About a decade ago, Delcastle Technical High School teachers Donato Rufo and Dave Battafarano decided to research the property where the sprawling campus stands.
Much to their surprise, the hilly land on the outskirts of Newport once stood host to George Washington and some 11,000 members of his Continental Army during the American colonies’ journey to independence from Great Britain.
The historic events occurred 243 years ago, in September 1777, about five miles south of Wilmington.
It was two years into the Revolutionary War and Washington’s army had just lost a skirmish with British troops at Cooch’s Bridge, near Newark. That proved to be the war’s only battle in Delaware.
The Continental Army retreated about 10 miles to the northeast, settling along Red Clay Creek in the Newport, Stanton and Marshallton area. That’s where Gen. Washington hoped to block British troops as he moved north toward the war’s prize — the colonies’ capital city of Philadelphia. Washington’s troops remained at the Delaware site for six days, digging in for a major battle.
“Washington decided that this spot would be where they would make their stand, And that this spot was where they would stop the British,” Rufo said while dedicating the site this month with military historians, state officials and school administrators. “This was almost hallowed ground. This was almost a battlefield.”

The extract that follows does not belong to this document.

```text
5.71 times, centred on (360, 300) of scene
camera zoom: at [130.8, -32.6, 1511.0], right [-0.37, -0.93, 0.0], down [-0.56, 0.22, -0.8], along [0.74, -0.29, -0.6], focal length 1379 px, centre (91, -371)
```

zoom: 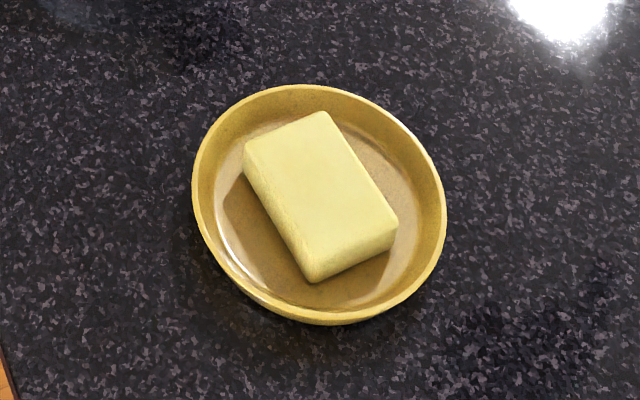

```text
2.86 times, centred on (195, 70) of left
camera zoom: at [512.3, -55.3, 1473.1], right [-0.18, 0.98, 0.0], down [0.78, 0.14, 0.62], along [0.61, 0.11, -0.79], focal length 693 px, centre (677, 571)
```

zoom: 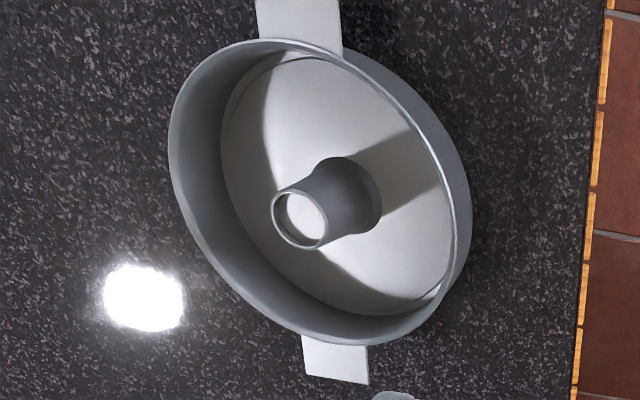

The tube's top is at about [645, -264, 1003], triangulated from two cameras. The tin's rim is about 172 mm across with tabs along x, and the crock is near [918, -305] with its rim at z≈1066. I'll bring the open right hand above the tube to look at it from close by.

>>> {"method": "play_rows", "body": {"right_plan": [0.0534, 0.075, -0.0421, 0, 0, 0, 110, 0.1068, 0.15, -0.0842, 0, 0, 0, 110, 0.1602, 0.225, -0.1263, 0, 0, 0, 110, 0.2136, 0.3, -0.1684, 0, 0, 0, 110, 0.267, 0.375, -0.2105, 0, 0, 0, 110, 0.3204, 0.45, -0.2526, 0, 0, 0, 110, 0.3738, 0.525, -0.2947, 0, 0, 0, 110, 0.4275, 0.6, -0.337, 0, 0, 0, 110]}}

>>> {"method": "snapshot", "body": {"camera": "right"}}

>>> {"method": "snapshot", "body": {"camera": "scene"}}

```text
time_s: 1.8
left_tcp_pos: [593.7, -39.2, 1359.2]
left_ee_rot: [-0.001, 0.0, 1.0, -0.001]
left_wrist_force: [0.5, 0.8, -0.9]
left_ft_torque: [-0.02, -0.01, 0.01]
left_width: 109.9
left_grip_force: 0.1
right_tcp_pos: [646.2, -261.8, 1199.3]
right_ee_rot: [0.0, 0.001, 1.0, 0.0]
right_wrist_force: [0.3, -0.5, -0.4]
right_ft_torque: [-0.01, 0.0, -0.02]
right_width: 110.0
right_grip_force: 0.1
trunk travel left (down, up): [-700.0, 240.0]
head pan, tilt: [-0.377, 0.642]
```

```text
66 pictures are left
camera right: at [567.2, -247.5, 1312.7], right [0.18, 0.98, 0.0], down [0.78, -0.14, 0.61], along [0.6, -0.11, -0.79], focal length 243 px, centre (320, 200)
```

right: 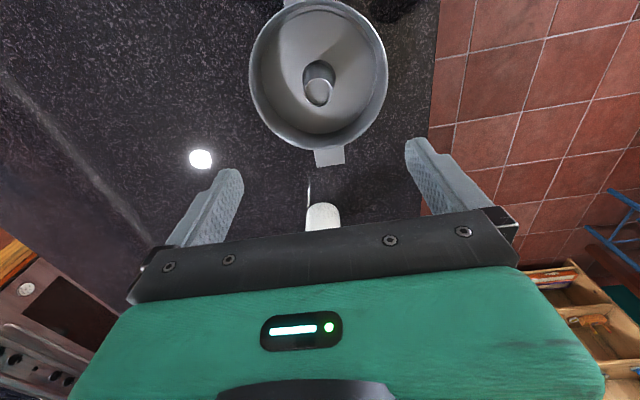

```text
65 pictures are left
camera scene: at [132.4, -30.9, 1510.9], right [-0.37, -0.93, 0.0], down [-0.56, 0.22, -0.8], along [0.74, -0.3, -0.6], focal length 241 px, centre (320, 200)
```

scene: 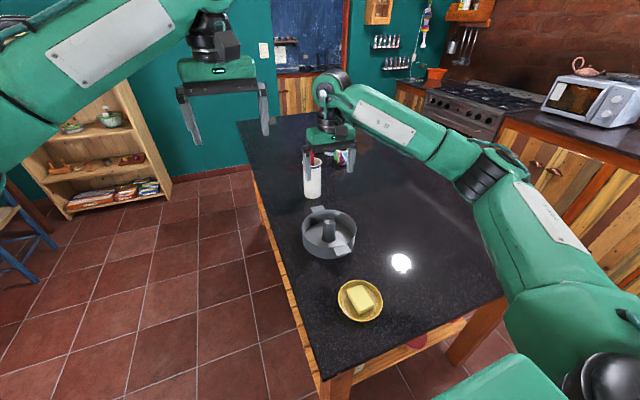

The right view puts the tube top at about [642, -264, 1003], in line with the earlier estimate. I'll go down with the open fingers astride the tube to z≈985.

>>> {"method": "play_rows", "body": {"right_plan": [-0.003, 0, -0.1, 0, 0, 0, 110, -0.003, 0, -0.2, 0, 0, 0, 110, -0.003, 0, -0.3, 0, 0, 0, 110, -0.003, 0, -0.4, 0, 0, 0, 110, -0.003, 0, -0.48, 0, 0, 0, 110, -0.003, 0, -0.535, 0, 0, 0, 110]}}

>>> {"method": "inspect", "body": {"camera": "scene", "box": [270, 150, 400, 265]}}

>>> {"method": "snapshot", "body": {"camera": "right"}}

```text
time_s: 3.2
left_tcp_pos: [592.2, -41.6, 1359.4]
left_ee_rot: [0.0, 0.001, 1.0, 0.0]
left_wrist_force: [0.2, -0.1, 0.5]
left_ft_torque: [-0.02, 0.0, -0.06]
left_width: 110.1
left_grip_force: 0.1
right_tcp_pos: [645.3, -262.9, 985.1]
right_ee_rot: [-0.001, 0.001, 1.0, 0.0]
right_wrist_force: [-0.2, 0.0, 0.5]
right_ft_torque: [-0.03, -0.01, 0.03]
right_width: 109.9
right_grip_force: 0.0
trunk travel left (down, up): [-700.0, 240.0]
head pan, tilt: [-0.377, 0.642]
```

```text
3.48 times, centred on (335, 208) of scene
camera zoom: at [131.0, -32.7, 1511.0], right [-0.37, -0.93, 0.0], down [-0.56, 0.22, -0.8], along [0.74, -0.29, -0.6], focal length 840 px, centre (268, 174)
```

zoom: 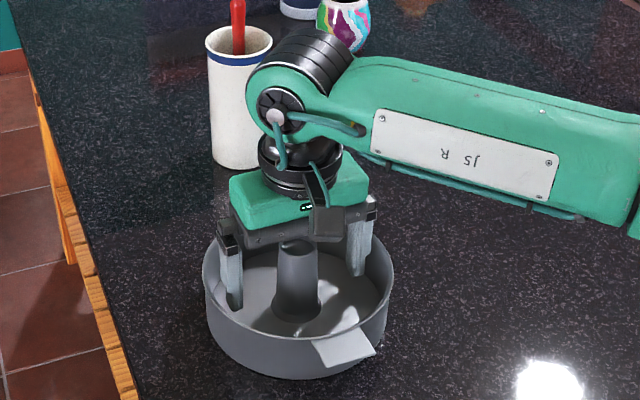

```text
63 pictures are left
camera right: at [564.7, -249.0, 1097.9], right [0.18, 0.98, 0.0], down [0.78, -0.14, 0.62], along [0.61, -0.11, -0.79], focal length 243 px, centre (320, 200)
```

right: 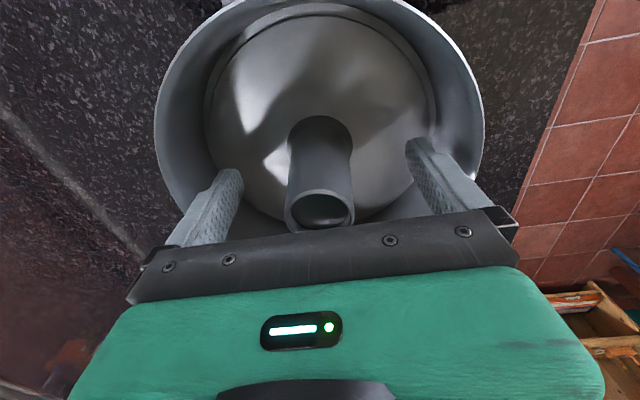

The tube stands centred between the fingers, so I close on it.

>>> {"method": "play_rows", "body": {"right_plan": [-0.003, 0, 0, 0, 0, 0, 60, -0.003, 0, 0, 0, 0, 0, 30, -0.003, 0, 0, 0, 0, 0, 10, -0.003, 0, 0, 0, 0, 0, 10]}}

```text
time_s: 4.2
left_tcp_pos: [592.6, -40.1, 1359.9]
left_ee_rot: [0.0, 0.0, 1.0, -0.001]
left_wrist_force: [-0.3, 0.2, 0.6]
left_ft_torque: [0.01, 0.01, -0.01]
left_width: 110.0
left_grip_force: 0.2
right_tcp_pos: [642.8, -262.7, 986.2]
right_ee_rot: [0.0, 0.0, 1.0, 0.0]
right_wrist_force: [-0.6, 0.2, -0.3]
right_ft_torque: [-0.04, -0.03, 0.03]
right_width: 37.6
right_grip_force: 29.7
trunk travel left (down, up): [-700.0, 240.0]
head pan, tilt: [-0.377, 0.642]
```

Instead, the enemy skirted north to Chadds Ford, Pennsylvania. Washington’s troops followed, culminating in the legendary Battle of Brandywine won by the British.
Battafarano, Rufo’s teaching and research colleague, said a historical marker was once located nearby, but vanished decades ago, perhaps after an automobile accident.
Now their efforts have drawn the support of military historians and leaders, and have spurred the Delaware Public Archives to erect a new one on campus.
Titled “Washington’s Earthworks,” the new landmark says in part that the “the American army occupied a strong defensive position … and blocked the British Army’s route to the Red Clay [Creek] and beyond. Soldiers built earthworks and destroyed bridges to defend the principal road to Philadelphia.”
The teachers noted Washington mentioned the encampment and the movement to Chadds Ford in a letter he penned to Congress on Sept. 9, 1777.
“The enemy advanced yesterday with the seeming intention of attacking us at our post near Newport,’’ wrote the general.
Instead, the British stopped about two miles away and “only meant to amuse us in Front, while their real intent was to march” toward Philadelphia “and cut us off from it,” Washington wrote.
The teachers also found the text of an address Washington gave to the troops on the Delcastle property.
“The eyes of all America, and of Europe are turned upon us, as on those by whom the event of the war is to be determined,’’ the general told the men. “And the General assures his countrymen and fellow soldiers, that he believes the critical, the most important moment is at hand, which demands their most spirited exertions in the field.”
Washington was elected the first president of the United States in 1789.
Battafarano said the teachers’ own quest could serve as a lesson to students.
“It all started with our research for our school and just trying to teach our kids … that something pretty special happened here,’’ he said, “and that the grounds of our school are not just where they come every day to do their thing, but there was actually historical significance here.”